Recorded data:
>> Begin

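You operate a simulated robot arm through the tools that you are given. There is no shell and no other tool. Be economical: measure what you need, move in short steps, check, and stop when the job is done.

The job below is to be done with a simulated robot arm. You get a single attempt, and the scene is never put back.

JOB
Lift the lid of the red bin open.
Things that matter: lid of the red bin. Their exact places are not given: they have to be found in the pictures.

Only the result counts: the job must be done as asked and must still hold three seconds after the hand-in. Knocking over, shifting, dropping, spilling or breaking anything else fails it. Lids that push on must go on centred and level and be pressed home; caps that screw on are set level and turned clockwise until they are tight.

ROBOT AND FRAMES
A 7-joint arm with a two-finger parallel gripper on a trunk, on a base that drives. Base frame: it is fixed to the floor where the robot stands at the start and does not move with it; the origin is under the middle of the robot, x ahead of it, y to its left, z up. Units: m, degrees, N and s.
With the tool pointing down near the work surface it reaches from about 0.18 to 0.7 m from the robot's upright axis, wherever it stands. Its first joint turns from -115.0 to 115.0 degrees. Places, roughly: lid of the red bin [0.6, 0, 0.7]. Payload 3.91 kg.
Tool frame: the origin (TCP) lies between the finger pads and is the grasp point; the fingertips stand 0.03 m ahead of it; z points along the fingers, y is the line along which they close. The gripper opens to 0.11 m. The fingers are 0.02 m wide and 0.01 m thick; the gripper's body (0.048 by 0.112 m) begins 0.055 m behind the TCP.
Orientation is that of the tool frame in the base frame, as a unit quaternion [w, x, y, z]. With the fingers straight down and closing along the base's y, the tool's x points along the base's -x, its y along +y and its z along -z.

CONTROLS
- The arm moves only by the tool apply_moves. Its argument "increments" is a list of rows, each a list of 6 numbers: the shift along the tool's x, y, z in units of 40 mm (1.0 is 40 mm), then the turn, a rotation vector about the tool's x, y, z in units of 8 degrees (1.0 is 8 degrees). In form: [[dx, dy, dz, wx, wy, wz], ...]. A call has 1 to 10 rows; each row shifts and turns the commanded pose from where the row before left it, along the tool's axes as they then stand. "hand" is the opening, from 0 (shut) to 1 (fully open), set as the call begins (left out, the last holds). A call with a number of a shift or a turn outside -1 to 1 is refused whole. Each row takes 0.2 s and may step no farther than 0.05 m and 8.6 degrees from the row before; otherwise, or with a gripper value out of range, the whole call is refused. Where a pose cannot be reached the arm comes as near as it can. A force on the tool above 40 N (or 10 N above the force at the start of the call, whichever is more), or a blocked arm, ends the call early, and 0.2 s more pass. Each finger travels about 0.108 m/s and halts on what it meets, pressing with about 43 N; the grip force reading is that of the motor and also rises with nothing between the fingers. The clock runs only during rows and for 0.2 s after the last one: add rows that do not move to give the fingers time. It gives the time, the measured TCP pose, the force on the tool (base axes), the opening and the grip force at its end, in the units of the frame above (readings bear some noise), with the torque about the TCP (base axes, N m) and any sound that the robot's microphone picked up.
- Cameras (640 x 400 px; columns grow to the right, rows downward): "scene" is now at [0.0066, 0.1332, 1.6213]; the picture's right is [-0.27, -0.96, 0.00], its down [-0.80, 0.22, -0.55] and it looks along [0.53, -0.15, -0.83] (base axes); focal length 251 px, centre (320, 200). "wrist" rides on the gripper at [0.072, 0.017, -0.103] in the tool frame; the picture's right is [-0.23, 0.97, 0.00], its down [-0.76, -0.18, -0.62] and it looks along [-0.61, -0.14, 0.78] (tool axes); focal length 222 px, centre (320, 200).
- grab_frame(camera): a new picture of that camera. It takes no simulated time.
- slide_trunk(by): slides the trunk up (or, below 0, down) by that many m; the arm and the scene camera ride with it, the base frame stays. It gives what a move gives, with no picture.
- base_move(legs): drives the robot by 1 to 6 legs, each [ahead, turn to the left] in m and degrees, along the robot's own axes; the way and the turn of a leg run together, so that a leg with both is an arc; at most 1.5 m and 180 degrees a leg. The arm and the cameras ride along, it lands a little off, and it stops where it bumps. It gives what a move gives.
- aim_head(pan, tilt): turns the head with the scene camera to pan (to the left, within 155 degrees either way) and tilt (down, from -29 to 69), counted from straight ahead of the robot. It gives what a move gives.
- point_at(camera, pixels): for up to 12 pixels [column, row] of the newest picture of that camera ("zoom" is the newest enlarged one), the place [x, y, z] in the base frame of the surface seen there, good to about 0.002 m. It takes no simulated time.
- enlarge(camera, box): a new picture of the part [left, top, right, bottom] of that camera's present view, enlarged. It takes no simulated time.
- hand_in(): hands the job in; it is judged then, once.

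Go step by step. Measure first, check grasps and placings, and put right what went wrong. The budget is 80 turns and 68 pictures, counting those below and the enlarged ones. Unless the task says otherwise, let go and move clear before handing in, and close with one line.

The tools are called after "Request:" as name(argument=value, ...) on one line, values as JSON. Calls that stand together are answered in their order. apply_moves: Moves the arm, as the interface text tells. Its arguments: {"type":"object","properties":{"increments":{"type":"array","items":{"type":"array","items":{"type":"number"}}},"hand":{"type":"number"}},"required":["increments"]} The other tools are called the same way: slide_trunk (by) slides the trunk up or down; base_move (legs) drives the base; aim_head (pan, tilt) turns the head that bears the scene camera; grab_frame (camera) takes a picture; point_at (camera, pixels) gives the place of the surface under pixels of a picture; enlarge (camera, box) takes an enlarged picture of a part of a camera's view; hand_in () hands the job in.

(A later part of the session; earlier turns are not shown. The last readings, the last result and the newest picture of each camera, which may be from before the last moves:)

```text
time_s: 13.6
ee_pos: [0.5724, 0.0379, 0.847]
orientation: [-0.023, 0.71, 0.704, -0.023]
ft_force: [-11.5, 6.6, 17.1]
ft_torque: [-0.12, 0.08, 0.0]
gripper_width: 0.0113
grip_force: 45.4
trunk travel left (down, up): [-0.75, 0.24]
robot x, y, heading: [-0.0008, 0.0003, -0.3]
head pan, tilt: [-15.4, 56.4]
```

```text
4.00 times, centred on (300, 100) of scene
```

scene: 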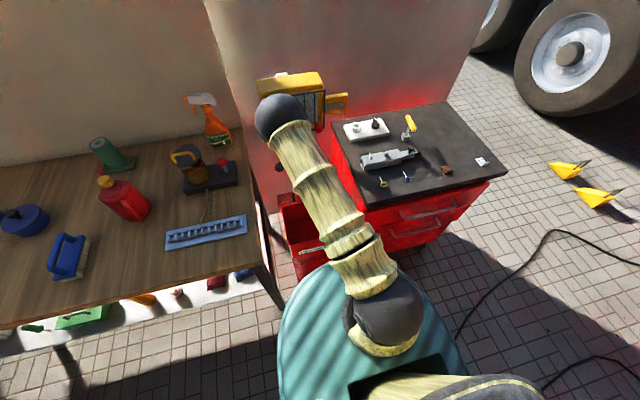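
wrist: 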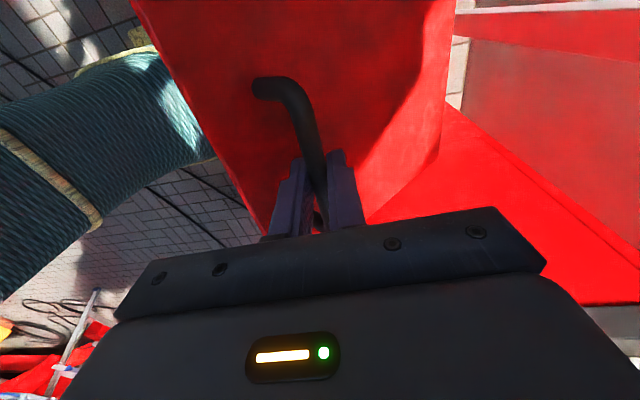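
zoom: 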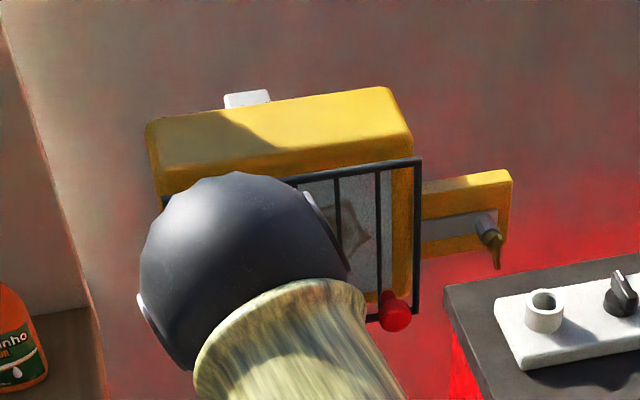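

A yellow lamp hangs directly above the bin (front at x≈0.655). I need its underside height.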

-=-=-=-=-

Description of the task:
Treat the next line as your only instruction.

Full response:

>> End

Description of the task:
For the material, find the number of lines holding the word "last" and give that figure and nothing more.

Full response:
2